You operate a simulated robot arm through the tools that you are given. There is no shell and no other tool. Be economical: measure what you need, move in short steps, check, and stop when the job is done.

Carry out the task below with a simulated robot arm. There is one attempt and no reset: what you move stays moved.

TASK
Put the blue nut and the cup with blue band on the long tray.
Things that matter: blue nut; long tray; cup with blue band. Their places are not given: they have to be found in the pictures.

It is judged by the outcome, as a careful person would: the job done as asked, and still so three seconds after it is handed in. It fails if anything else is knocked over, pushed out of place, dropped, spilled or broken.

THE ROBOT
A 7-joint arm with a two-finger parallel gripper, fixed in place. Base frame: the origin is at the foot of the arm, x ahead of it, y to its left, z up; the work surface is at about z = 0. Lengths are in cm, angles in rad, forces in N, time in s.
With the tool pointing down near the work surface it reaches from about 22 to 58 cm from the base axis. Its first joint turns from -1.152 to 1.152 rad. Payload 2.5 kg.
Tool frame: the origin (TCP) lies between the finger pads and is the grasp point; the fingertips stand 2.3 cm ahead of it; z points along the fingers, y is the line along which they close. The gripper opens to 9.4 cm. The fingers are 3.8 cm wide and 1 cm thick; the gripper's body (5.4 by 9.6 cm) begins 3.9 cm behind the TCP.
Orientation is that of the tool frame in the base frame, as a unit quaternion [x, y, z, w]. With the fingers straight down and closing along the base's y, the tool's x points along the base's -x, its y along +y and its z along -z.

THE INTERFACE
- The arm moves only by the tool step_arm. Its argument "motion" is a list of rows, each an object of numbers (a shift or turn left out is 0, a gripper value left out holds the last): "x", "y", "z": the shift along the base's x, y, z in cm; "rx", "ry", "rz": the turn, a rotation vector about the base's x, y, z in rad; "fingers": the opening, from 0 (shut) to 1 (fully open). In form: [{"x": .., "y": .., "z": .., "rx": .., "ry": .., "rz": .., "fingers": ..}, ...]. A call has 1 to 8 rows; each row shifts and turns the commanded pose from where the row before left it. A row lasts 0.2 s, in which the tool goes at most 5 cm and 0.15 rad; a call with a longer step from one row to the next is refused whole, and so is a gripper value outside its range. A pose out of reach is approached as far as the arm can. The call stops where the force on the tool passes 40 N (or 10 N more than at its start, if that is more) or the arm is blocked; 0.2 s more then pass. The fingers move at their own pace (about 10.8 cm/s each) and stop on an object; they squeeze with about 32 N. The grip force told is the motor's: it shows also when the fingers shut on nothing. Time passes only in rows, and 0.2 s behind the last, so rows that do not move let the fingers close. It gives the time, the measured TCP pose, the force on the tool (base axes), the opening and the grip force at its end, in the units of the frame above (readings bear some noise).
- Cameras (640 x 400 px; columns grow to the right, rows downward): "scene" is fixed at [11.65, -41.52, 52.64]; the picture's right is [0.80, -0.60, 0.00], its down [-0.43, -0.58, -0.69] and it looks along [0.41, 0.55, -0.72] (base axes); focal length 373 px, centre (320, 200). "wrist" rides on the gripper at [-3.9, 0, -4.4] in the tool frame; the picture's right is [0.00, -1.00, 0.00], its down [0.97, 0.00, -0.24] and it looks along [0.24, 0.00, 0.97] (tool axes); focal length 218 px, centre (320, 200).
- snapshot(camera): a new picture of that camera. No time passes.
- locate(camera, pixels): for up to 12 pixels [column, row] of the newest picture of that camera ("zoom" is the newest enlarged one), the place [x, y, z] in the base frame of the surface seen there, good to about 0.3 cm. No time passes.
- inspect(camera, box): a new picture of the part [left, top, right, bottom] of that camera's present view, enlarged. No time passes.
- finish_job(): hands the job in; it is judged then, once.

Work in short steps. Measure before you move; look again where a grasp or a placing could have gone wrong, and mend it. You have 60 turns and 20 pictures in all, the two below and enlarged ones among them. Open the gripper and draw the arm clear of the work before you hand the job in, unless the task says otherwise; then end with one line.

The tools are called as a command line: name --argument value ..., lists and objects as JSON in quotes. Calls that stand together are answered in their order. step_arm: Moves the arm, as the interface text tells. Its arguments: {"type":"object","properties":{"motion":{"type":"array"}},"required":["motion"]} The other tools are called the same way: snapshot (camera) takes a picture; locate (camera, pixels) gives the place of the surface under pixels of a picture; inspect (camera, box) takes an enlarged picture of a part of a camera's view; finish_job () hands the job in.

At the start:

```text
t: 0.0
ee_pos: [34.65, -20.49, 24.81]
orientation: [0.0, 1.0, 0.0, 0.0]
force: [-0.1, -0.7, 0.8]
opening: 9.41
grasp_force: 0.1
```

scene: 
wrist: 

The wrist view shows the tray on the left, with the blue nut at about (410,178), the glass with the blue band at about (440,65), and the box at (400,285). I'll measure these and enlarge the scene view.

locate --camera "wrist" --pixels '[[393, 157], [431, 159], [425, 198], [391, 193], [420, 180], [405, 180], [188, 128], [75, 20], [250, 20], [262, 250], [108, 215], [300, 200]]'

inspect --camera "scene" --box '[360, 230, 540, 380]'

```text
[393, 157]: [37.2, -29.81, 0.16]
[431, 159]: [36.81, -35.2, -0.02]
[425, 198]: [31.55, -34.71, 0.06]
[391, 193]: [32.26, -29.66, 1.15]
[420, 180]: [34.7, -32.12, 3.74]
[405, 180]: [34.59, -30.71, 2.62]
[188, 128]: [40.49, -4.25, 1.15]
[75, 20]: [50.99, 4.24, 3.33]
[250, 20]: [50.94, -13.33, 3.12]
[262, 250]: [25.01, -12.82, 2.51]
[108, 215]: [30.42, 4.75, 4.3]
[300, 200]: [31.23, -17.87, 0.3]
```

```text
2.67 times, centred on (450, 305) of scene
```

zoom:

WHAT YOU ARE ASKED TO DO:
Output all of the material exactly as written. Write them as strings in a JSON array, leaving out blank lines.

FINISHED TASK:
[
  "You operate a simulated robot arm through the tools that you are given. There is no shell and no other tool. Be economical: measure what you need, move in short steps, check, and stop when the job is done.",
  "Carry out the task below with a simulated robot arm. There is one attempt and no reset: what you move stays moved.",
  "TASK",
  "Put the blue nut and the cup with blue band on the long tray.",
  "Things that matter: blue nut; long tray; cup with blue band. Their places are not given: they have to be found in the pictures.",
  "It is judged by the outcome, as a careful person would: the job done as asked, and still so three seconds after it is handed in. It fails if anything else is knocked over, pushed out of place, dropped, spilled or broken.",
  "THE ROBOT",
  "A 7-joint arm with a two-finger parallel gripper, fixed in place. Base frame: the origin is at the foot of the arm, x ahead of it, y to its left, z up; the work surface is at about z = 0. Lengths are in cm, angles in rad, forces in N, time in s.",
  "With the tool pointing down near the work surface it reaches from about 22 to 58 cm from the base axis. Its first joint turns from -1.152 to 1.152 rad. Payload 2.5 kg.",
  "Tool frame: the origin (TCP) lies between the finger pads and is the grasp point; the fingertips stand 2.3 cm ahead of it; z points along the fingers, y is the line along which they close. The gripper opens to 9.4 cm. The fingers are 3.8 cm wide and 1 cm thick; the gripper's body (5.4 by 9.6 cm) begins 3.9 cm behind the TCP.",
  "Orientation is that of the tool frame in the base frame, as a unit quaternion [x, y, z, w]. With the fingers straight down and closing along the base's y, the tool's x points along the base's -x, its y along +y and its z along -z.",
  "THE INTERFACE",
  "- The arm moves only by the tool step_arm. Its argument \"motion\" is a list of rows, each an object of numbers (a shift or turn left out is 0, a gripper value left out holds the last): \"x\", \"y\", \"z\": the shift along the base's x, y, z in cm; \"rx\", \"ry\", \"rz\": the turn, a rotation vector about the base's x, y, z in rad; \"fingers\": the opening, from 0 (shut) to 1 (fully open). In form: [{\"x\": .., \"y\": .., \"z\": .., \"rx\": .., \"ry\": .., \"rz\": .., \"fingers\": ..}, ...]. A call has 1 to 8 rows; each row shifts and turns the commanded pose from where the row before left it. A row lasts 0.2 s, in which the tool goes at most 5 cm and 0.15 rad; a call with a longer step from one row to the next is refused whole, and so is a gripper value outside its range. A pose out of reach is approached as far as the arm can. The call stops where the force on the tool passes 40 N (or 10 N more than at its start, if that is more) or the arm is blocked; 0.2 s more then pass. The fingers move at their own pace (about 10.8 cm/s each) and stop on an object; they squeeze with about 32 N. The grip force told is the motor's: it shows also when the fingers shut on nothing. Time passes only in rows, and 0.2 s behind the last, so rows that do not move let the fingers close. It gives the time, the measured TCP pose, the force on the tool (base axes), the opening and the grip force at its end, in the units of the frame above (readings bear some noise).",
  "- Cameras (640 x 400 px; columns grow to the right, rows downward): \"scene\" is fixed at [11.65, -41.52, 52.64]; the picture's right is [0.80, -0.60, 0.00], its down [-0.43, -0.58, -0.69] and it looks along [0.41, 0.55, -0.72] (base axes); focal length 373 px, centre (320, 200). \"wrist\" rides on the gripper at [-3.9, 0, -4.4] in the tool frame; the picture's right is [0.00, -1.00, 0.00], its down [0.97, 0.00, -0.24] and it looks along [0.24, 0.00, 0.97] (tool axes); focal length 218 px, centre (320, 200).",
  "- snapshot(camera): a new picture of that camera. No time passes.",
  "- locate(camera, pixels): for up to 12 pixels [column, row] of the newest picture of that camera (\"zoom\" is the newest enlarged one), the place [x, y, z] in the base frame of the surface seen there, good to about 0.3 cm. No time passes.",
  "- inspect(camera, box): a new picture of the part [left, top, right, bottom] of that camera's present view, enlarged. No time passes.",
  "- finish_job(): hands the job in; it is judged then, once.",
  "Work in short steps. Measure before you move; look again where a grasp or a placing could have gone wrong, and mend it. You have 60 turns and 20 pictures in all, the two below and enlarged ones among them. Open the gripper and draw the arm clear of the work before you hand the job in, unless the task says otherwise; then end with one line.",
  "The tools are called as a command line: name --argument value ..., lists and objects as JSON in quotes. Calls that stand together are answered in their order. step_arm: Moves the arm, as the interface text tells. Its arguments: {\"type\":\"object\",\"properties\":{\"motion\":{\"type\":\"array\"}},\"required\":[\"motion\"]} The other tools are called the same way: snapshot (camera) takes a picture; locate (camera, pixels) gives the place of the surface under pixels of a picture; inspect (camera, box) takes an enlarged picture of a part of a camera's view; finish_job () hands the job in.",
  "At the start:",
  "```text",
  "t: 0.0",
  "ee_pos: [34.65, -20.49, 24.81]",
  "orientation: [0.0, 1.0, 0.0, 0.0]",
  "force: [-0.1, -0.7, 0.8]",
  "opening: 9.41",
  "grasp_force: 0.1",
  "```",
  "scene: ",
  "wrist: ",
  "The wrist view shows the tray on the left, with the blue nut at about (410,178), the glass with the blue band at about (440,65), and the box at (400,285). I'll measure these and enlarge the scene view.",
  "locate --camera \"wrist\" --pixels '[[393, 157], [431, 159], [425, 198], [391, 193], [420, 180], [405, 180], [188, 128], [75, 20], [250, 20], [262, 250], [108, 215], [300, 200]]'",
  "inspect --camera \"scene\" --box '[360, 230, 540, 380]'",
  "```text",
  "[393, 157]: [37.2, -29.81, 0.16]",
  "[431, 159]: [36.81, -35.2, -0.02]",
  "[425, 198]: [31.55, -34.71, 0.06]",
  "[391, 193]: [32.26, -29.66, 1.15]",
  "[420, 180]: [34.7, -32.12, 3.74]",
  "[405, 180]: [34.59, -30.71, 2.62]",
  "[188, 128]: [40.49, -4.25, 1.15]",
  "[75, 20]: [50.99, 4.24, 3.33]",
  "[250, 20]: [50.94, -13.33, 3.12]",
  "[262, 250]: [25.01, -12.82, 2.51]",
  "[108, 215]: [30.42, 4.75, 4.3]",
  "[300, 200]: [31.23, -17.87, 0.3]",
  "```",
  "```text",
  "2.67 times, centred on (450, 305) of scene",
  "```",
  "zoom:"
]